## begin Dataset extract

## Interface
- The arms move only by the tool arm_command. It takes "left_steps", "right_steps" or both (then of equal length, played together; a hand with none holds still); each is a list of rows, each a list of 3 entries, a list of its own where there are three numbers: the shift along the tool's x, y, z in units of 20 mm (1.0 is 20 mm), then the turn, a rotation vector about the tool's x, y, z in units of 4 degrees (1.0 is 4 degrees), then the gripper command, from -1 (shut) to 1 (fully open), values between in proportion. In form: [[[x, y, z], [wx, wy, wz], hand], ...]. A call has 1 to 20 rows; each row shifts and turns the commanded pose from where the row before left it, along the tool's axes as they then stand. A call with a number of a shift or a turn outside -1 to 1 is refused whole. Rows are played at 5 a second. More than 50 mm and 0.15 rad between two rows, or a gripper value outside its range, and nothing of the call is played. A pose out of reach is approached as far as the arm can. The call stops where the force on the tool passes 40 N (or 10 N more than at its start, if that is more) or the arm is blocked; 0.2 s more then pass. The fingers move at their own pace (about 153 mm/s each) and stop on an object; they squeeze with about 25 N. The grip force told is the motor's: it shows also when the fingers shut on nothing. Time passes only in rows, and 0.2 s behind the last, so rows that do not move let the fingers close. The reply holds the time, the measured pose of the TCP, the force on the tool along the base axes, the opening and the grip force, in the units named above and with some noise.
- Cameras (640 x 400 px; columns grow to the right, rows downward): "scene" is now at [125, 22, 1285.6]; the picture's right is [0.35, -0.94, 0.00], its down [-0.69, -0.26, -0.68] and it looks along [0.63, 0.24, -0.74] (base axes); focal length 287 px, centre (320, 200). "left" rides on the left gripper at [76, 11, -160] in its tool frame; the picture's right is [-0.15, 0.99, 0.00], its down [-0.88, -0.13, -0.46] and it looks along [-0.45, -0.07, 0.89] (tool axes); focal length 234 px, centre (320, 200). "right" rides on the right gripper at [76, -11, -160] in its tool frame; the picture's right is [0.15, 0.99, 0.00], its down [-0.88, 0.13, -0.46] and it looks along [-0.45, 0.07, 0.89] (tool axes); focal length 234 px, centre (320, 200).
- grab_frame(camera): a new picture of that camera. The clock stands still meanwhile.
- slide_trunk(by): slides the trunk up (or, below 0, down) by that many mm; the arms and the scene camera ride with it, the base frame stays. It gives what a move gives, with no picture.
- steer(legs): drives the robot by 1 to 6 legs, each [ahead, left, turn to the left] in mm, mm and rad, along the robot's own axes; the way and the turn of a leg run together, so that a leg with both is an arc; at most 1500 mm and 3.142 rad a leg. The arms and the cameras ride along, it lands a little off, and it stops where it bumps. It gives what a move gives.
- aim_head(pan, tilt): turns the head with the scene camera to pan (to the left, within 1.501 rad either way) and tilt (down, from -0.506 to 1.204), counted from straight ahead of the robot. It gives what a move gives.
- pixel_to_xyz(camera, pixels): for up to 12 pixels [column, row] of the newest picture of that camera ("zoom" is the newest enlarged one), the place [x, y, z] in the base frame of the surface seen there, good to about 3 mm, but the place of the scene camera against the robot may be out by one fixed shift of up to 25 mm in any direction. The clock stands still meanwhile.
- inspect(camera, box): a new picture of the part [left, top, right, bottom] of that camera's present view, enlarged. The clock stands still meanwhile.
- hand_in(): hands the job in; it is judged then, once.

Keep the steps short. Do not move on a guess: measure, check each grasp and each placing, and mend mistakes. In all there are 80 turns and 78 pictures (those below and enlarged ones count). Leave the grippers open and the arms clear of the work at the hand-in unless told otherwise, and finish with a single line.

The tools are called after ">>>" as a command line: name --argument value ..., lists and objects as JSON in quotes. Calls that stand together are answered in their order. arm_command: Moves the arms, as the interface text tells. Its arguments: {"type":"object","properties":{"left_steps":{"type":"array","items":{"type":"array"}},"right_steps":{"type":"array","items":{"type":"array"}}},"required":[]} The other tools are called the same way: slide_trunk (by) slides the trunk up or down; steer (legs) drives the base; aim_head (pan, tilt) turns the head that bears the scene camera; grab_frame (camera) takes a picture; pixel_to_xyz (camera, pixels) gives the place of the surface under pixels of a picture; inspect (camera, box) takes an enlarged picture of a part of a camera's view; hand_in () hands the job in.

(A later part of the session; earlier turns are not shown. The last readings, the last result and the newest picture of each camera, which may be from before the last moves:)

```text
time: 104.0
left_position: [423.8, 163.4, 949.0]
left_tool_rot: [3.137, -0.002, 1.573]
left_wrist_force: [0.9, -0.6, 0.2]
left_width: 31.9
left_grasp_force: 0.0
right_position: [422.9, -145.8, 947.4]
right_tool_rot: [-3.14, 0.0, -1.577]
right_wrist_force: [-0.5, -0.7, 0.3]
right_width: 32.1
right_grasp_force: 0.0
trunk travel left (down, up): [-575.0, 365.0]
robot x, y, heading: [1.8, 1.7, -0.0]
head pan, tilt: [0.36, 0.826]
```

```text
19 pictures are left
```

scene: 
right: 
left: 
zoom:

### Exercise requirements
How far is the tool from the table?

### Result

## end Dataset extract
## begin Selected extract

This weekend while we were out running some errands, my husband offered to fill my vehicle with gas, so that I wouldn’t have to get out in the cold and pump it this week. How sweet was that?
Who remembers when we had gas stations with attendants that came out to pump the gas, check the oil, and clean the windshield?
I truly miss the days when I could pull into Disel Buhl’s Chevron, a full-service station which was located in Williamsburg, and be greeted by friendly attendants eager to help me with whatever small thing I needed done.
I would drive across town just to go to Buhl’s Chevron. The gas may have been a few cents higher there, but I didn’t mind. I was a loyal customer, because Disel and his crew treated me right, and they never failed to take care of my vehicle’s needs. He had excellent customer service, and there’s something to be said for that, because it is definitely a lost art nowadays.
I miss the full-service stations in the winter time the most, when the bitter air is whipping around my shivering body, as I patiently wait for the dreadfully slow gas pump to dole out my gas. (The pumps always seem to run so much slower in the winter time.)
At Buhl’s Chevron you could get a tire plugged, an oil change, or your tires rotated, along with other small services, which were handy for a lot of people. I know I am not the only one who misses those simple services.
It was a convenience for mothers with young children in the car, as well as elderly people who needed a little assistance.
Did you know that in Oregon and New Jersey, it is illegal to pump your own gas? That’s right.

## end Selected extract

### Exercise requirements
Take up the selected extract again after its last words.

### Result
Oregon was the first state to put safety rules in place on pumping gas back in 1951, when lawmakers there decided only trained station attendants should be able to pump gas. The northwestern state has since loosened restrictions on gas pumping a bit, and because of the pandemic in 2020, the ban was lifted temporarily due to staffing shortages. I am not sure if it is back to normal there again, or not.
I actually think it is a great idea to have trained gas station attendants to pump gas, not only because I don’t really like pumping in the cold air, but because I worry about other people pumping gas around me.
How many times have I been pumping gas only to look over to see someone standing there smoking a cigarette with a gas pump nozzle in their hand? It happens more often than you think. I don’t think people realize the danger they’re putting themselves, and others, in.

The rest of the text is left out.